**Source material**
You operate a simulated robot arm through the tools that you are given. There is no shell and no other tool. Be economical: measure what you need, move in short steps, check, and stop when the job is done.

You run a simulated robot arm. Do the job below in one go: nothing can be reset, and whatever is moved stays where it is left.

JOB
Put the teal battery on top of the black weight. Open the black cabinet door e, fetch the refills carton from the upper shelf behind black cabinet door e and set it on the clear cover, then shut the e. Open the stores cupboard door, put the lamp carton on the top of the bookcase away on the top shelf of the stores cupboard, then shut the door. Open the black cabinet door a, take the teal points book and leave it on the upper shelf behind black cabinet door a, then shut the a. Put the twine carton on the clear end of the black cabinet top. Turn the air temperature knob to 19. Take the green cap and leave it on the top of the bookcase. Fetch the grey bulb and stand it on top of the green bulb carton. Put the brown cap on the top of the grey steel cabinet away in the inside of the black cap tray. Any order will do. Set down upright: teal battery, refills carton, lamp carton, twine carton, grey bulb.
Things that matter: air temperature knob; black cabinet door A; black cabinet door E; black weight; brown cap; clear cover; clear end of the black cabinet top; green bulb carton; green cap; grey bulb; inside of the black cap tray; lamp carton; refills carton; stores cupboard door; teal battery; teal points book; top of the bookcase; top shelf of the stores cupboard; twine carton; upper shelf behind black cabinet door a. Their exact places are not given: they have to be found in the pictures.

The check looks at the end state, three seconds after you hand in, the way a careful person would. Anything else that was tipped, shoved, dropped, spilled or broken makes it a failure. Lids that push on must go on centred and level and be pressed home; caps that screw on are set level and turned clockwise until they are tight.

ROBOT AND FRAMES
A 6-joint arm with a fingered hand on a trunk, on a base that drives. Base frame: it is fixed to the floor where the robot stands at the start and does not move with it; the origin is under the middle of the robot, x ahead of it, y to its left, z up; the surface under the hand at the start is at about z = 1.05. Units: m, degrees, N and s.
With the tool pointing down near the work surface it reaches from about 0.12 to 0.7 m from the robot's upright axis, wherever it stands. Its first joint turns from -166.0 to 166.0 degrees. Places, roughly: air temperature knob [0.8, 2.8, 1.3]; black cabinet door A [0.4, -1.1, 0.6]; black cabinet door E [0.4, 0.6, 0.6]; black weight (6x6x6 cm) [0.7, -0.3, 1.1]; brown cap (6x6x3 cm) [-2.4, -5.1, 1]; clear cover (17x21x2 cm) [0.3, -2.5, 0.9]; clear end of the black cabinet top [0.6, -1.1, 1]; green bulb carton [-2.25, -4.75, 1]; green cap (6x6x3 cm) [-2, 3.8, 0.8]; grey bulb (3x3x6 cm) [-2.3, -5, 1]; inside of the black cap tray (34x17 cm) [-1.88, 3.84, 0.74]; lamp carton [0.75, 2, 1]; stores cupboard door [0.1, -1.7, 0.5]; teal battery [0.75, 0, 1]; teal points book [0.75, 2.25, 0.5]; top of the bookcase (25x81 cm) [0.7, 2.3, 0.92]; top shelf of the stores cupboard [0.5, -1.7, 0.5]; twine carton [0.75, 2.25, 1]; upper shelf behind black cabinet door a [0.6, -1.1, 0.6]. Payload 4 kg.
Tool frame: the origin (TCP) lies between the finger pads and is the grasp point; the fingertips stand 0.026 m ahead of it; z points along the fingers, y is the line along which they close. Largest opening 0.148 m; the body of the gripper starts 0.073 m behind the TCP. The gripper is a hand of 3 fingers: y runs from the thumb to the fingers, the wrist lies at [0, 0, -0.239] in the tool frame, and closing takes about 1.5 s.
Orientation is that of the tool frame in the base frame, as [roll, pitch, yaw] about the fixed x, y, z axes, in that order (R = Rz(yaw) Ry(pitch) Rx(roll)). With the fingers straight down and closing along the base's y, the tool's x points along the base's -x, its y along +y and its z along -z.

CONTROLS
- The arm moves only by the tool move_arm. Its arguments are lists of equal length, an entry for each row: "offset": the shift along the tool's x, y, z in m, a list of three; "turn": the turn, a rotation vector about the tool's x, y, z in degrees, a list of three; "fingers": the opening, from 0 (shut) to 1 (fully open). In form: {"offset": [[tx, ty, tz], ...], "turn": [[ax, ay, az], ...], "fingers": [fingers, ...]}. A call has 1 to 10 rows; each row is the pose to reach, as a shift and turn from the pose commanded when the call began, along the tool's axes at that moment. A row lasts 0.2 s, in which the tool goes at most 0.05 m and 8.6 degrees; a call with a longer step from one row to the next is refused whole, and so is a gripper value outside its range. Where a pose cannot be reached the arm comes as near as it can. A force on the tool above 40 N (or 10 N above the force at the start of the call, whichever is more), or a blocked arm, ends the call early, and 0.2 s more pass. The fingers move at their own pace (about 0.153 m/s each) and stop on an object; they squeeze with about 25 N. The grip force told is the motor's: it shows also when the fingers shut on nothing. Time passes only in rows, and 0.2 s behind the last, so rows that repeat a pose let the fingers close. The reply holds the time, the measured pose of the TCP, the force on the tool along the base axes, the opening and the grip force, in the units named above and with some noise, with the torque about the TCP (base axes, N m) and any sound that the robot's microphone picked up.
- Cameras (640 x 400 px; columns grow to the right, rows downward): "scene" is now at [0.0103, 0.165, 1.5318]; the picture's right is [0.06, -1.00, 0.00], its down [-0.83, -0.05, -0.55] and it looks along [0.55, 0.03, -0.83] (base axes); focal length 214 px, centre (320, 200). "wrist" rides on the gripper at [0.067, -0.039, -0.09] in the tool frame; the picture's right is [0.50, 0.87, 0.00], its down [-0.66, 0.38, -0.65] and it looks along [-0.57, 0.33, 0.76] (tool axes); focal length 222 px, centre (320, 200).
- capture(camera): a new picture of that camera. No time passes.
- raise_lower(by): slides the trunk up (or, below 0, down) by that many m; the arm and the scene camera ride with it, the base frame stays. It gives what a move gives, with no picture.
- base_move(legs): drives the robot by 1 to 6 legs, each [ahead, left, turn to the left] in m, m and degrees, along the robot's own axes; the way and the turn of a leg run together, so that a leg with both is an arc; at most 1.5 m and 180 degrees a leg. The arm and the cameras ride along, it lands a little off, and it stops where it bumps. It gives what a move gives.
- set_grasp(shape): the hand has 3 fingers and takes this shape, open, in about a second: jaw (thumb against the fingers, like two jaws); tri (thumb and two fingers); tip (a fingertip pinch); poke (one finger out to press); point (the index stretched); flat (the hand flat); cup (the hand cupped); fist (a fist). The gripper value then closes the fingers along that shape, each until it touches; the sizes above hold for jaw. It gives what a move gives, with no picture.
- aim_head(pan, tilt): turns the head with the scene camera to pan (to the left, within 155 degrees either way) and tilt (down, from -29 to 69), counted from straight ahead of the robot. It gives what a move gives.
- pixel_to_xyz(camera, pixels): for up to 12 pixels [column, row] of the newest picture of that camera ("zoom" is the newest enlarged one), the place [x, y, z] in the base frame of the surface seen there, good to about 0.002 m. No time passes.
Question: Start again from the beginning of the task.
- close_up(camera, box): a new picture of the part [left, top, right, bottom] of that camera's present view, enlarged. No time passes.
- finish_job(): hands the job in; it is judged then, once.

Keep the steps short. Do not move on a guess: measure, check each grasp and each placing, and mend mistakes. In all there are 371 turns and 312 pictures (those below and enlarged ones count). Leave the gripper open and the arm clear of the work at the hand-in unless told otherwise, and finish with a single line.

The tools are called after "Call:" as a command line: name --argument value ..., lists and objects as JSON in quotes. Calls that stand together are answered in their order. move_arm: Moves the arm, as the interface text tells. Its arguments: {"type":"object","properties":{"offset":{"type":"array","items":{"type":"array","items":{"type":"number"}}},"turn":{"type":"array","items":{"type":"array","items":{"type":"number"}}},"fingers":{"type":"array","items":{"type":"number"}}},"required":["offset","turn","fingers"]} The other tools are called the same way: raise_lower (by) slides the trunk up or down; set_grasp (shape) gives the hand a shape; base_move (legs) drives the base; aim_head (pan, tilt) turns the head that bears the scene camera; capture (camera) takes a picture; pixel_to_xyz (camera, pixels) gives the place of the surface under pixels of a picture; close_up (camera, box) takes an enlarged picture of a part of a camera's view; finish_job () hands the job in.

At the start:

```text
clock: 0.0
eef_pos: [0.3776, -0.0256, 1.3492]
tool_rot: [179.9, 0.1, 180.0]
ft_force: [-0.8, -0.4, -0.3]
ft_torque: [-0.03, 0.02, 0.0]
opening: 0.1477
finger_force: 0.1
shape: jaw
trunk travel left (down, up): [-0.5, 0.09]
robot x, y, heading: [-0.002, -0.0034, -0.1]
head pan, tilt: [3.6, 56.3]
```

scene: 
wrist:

**Job**
Report the number of lines that include the string "fixed"; return nothing but the count.

**The answer**
2